Source material:
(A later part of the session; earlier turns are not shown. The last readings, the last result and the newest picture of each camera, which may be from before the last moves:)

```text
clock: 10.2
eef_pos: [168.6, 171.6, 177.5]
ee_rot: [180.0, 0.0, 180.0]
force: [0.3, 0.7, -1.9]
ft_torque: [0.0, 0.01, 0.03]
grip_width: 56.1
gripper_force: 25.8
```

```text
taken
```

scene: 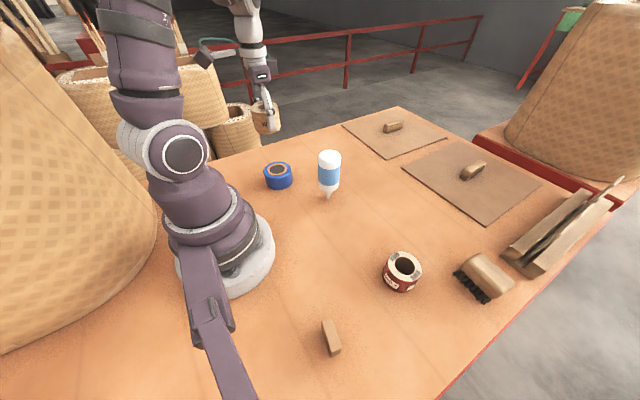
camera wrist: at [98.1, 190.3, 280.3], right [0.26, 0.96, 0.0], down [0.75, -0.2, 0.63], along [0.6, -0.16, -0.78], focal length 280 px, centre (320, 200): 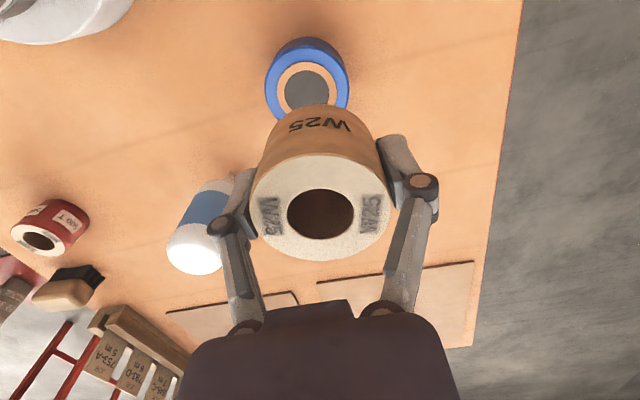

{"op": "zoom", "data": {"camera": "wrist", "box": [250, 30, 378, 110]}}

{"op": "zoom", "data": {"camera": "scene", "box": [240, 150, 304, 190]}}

Problem to solve: Return the listing above unchanged, apart from dropping its pictures. Write them as strings in a JSON array, leaving out blank lines.

Result:
[
  "(A later part of the session; earlier turns are not shown. The last readings, the last result and the newest picture of each camera, which may be from before the last moves:)",
  "```text",
  "clock: 10.2",
  "eef_pos: [168.6, 171.6, 177.5]",
  "ee_rot: [180.0, 0.0, 180.0]",
  "force: [0.3, 0.7, -1.9]",
  "ft_torque: [0.0, 0.01, 0.03]",
  "grip_width: 56.1",
  "gripper_force: 25.8",
  "```",
  "```text",
  "taken",
  "```",
  "scene: ",
  "camera wrist: at [98.1, 190.3, 280.3], right [0.26, 0.96, 0.0], down [0.75, -0.2, 0.63], along [0.6, -0.16, -0.78], focal length 280 px, centre (320, 200): ",
  "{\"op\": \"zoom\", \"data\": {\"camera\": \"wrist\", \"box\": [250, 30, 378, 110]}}",
  "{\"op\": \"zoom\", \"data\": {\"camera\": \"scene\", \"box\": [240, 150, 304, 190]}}"
]